March 29, 1998 in Idaho

Basin Scoured For Dead Birds Official Cites Lead Poisoning As ‘Highest Cause Of Death In This System’

Laura Shireman Staff writer
 

Bird-watching in the Coeur d’Alene basin took a morbid turn Saturday, as 11 volunteers searched the wilderness for dead birds.

These conservationists were trying to document the locations of birds in the area that had died of lead poisoning from mine tailings in the soil.

“The main trend is that lead poisoning is the highest cause of death in this system,” Dan Audet, contaminant specialist for the U.S. Fish and Wildlife Service, told the group before they set out.

Such waterfowl as swans are especially vulnerable because in the course of their feeding they swallow large amounts of silt from the bottoms of ponds and lakes. The tailings are found in the silt.

Symptoms of birds with lead poisoning include gasping, drooped wings and what Audet referred to as hatchet breast, in which the muscle tissue around the bird’s breast is wasting away.

“Just from our little outing, we saw a Canadian goose that was doing exactly what Dan (Audet) described. Its neck was distended,” said Michele Nanni, director of the Lands Council’s “Get the lead out” campaign. The Lands Council is a Spokane-based conservation organzation.

Before Saturday, the Fish and Wildlife Service had found five dead birds this year, one of which had adequate flesh left to test whether it had died of lead poisoning, Audet said. Test results are not in yet, Audet said. Between January and June of last year, however, the service found 311 dead birds around the Coeur d’Alene River basin. About 60 percent were diagnosed with lead poisoning, the service said.

Nanni did not know how many birds the group found Saturday afternoon.

Holly Houston of the Coeur d’Alene Mining Basin Information Office questioned how much of a problem there is if only five birds had been found before Saturday.

“It shows that the river system is cleaning itself,” she said.

“That’s just what you’d expect the mining companies to say,” Nanni said. “When they say ‘cleaning itself,’ what do they mean? It’s flushing itself into Spokane?”

The Lands Council’s project comes about a month after the Environmental Protection Agency’s controversial announcement that it may expand its investigation of the Bunker Hill Superfund site to examine mining contamination throughout the Coeur d’Alene basin. Local business groups and Coeur d’Alene Mayor Steve Judy have protested the move.

Environmental groups such as the Lands Council, however, have lauded the announcement.

“It’s time for us to start working together to solve this problem,” Nanni said.

That’s exactly what the mining companies want, Houston said.

The mining companies have been experimenting with ways to treat mine tailings so birds don’t digest them, Houston said. She wants the mining companies and groups such as the Lands Council to work together toward implementing the companies’ plan.

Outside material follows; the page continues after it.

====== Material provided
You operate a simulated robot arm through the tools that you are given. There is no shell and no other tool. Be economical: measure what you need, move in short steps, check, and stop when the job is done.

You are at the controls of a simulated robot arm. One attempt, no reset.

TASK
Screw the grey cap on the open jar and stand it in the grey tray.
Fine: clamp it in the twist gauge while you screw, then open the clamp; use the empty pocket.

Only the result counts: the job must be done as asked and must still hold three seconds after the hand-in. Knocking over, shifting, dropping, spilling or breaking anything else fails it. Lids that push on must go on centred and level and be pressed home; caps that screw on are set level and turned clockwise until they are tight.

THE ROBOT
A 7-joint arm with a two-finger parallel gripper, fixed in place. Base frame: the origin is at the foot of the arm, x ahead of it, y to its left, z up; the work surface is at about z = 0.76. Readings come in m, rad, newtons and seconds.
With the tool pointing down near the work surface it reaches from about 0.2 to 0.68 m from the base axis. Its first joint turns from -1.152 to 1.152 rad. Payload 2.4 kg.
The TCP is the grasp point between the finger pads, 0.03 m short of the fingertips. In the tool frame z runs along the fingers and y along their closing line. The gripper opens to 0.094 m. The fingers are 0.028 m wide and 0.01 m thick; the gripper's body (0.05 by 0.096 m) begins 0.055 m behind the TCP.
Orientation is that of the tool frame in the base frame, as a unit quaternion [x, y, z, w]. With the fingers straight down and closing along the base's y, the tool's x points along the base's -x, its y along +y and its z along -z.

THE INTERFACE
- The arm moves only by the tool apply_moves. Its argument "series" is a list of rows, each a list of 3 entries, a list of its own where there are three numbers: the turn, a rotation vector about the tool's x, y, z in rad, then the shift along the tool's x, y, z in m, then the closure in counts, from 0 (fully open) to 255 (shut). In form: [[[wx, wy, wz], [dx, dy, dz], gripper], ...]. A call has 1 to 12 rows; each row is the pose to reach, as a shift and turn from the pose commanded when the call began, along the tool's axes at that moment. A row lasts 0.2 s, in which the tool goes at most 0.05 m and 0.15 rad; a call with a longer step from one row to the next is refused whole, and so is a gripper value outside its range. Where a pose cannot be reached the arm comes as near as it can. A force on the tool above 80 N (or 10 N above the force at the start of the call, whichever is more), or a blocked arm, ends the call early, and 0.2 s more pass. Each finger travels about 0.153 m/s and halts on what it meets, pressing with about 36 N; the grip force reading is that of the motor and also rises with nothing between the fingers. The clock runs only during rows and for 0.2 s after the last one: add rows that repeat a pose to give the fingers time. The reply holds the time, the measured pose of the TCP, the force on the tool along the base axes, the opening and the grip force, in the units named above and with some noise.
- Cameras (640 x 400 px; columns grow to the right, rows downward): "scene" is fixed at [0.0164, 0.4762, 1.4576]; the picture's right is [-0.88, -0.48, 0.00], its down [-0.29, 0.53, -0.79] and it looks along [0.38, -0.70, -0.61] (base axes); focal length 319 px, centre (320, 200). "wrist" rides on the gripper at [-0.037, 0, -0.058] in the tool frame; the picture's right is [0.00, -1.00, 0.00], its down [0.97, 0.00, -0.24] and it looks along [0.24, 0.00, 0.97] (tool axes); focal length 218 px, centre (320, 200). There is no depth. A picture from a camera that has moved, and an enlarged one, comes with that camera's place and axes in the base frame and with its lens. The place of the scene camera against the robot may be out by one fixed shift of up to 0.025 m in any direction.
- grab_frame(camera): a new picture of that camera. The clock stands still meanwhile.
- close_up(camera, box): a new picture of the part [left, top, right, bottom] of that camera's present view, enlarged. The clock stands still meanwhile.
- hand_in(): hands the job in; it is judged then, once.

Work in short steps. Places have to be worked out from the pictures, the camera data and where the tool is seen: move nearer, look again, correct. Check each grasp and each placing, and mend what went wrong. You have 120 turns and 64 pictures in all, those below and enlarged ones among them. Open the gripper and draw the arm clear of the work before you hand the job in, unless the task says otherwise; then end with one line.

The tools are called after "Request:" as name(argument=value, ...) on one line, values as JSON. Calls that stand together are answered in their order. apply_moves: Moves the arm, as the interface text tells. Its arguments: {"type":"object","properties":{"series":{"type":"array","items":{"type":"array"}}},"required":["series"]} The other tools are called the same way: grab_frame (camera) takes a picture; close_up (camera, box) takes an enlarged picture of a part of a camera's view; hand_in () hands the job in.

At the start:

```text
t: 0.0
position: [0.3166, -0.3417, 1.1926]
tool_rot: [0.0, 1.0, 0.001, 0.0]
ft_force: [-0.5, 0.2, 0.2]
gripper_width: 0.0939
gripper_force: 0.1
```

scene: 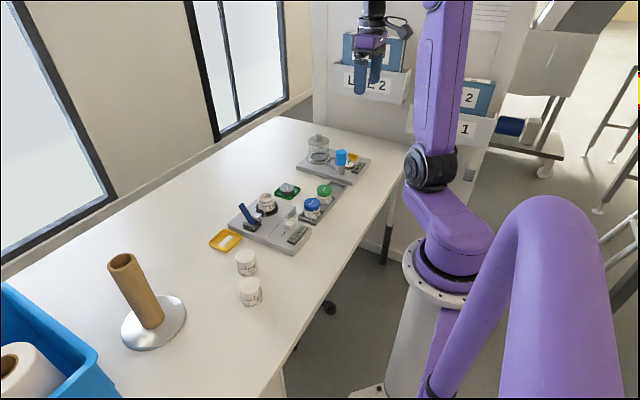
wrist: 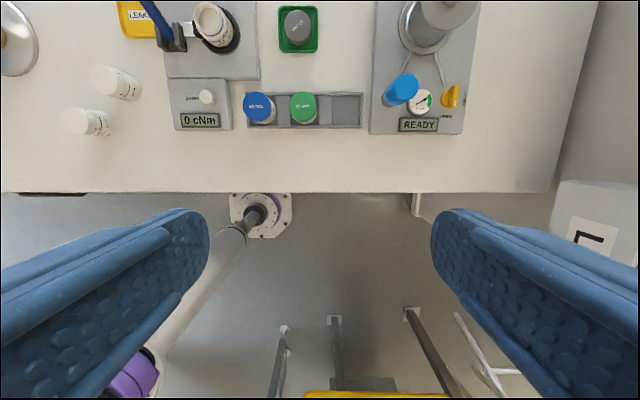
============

“If the government and the tribe cared as much about swans as they do about calling the media, then we’d have this swan death problem solved,” Houston said. “That’s their way toward pushing their lawsuit, but it doesn’t help the swans.”

The federal government and the Coeur d’Alene Tribe are suing local mining companies for contaminating the area during decades of mining. Mining companies have stated that while mining practices decades ago were not as environmentally friendly as they are with modern technology, the damage they caused also is not as extreme as environmentalists have portrayed it to be.

“The point is, we already know some of the swans are affected,” Houston said. “We need to start solving this problem.”